Maar het gevoel dat donderdagavond op me drukte, was nog minder fijn.
Ik stapte in de lift.
Daarin stond al een man.
Uit zijn kleding, zijn baard en hoed kon ik afleiden dat hij zich aan
de strenge voorschriften van de orthodoxe joden hield, en tot die
kleine, maar opvallende gemeenschap van uiterst traditionele chassidim
behoorde.
Ik mompelde goedenavond.
Dat waren woorden in de wind, want op dat moment had hij zich al met
zijn rug naar me toe gekeerd.
Hij drukte zijn voorhoofd tegen de achterste liftwand. Die bestond
niet uit een spiegel. Toch kneep hij voor de zekerheid zijn ogen dicht.
Zo bleef deze man staan.
Terwijl de lift naar boven zoefde, de camera in het plafond ons in de
gaten hield, en ik de gelovige vol ongeloof aanstaarde.
Verschrikt keek ik zelfs naar mijn blouse, omdat ik vreesde dat die
te ver open stond. Maar jas en al waren tot aan de kin dichtgesnoerd.

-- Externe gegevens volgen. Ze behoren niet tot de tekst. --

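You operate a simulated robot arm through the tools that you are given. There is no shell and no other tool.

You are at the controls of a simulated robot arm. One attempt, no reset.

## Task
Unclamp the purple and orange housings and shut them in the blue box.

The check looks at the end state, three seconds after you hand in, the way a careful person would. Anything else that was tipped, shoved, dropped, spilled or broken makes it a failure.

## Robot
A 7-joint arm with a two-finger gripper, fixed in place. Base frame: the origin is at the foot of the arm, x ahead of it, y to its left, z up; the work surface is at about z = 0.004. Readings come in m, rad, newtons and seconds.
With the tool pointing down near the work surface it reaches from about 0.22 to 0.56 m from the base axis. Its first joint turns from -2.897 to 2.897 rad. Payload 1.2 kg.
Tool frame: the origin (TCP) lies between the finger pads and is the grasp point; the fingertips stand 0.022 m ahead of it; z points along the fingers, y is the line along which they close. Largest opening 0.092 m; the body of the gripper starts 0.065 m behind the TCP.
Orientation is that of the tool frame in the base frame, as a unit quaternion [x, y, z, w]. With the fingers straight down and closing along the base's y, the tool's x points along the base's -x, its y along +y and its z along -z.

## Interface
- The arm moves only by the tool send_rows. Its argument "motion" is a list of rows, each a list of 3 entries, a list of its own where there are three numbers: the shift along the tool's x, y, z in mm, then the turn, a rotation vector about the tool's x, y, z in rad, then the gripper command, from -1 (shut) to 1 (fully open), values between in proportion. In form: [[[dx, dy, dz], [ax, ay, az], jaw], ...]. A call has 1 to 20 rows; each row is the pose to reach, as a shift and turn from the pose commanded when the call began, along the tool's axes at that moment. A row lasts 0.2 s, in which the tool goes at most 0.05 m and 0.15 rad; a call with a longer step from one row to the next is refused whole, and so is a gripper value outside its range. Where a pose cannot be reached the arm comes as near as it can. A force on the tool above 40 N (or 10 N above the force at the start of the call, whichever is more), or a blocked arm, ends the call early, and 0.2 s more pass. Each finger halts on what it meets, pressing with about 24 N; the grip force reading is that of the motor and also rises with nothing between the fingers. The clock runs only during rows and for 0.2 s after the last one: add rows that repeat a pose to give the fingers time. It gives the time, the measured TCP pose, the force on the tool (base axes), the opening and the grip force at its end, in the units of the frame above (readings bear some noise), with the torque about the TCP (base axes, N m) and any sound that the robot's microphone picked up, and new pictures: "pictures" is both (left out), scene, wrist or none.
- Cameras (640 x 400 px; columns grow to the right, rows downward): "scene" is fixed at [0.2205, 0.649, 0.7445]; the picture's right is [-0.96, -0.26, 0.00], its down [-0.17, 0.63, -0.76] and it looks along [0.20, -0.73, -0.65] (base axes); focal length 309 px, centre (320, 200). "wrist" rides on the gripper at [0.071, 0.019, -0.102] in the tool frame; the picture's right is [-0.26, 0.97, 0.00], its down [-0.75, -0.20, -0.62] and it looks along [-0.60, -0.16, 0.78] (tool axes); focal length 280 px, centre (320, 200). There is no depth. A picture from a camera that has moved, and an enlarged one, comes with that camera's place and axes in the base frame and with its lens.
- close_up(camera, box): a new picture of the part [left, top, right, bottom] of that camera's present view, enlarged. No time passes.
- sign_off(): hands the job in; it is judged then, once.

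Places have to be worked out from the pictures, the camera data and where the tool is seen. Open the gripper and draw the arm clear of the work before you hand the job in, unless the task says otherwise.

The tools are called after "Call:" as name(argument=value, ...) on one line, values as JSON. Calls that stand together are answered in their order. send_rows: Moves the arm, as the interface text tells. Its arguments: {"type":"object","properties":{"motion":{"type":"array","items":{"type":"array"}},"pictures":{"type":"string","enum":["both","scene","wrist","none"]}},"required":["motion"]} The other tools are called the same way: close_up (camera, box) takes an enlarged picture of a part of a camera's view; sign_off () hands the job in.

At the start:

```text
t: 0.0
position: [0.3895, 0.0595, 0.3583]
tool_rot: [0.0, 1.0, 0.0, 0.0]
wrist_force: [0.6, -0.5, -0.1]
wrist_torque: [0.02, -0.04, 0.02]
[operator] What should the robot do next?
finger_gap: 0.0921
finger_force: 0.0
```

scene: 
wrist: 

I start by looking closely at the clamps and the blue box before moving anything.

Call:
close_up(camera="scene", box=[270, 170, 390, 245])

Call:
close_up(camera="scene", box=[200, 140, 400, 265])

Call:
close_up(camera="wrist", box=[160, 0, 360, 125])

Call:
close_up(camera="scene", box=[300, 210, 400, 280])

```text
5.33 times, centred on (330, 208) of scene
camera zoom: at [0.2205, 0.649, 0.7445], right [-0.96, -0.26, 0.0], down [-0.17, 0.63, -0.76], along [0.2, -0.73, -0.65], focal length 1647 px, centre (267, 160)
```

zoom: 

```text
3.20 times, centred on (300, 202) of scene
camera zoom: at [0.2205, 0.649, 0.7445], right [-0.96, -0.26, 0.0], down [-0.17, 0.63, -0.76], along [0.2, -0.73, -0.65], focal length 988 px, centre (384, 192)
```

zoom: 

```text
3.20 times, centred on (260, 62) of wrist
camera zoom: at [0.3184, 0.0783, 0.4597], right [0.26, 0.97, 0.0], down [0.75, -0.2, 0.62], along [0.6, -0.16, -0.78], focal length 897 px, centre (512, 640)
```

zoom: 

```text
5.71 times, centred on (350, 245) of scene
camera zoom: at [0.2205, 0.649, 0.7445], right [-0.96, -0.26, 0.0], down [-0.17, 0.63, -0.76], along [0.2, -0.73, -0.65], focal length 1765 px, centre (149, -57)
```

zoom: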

Wel droeg ik een lange broek.
Even later vertelden mijn meer liberale vrienden me dat deze man zijn
religie zo streng interpreteert dat hij buiten zijn echtgenote geen
enkele vrouw wenst aan te kijken.
Ook zeiden zij dat zijn leven er daardoor even donker als zijn jas
uitzag.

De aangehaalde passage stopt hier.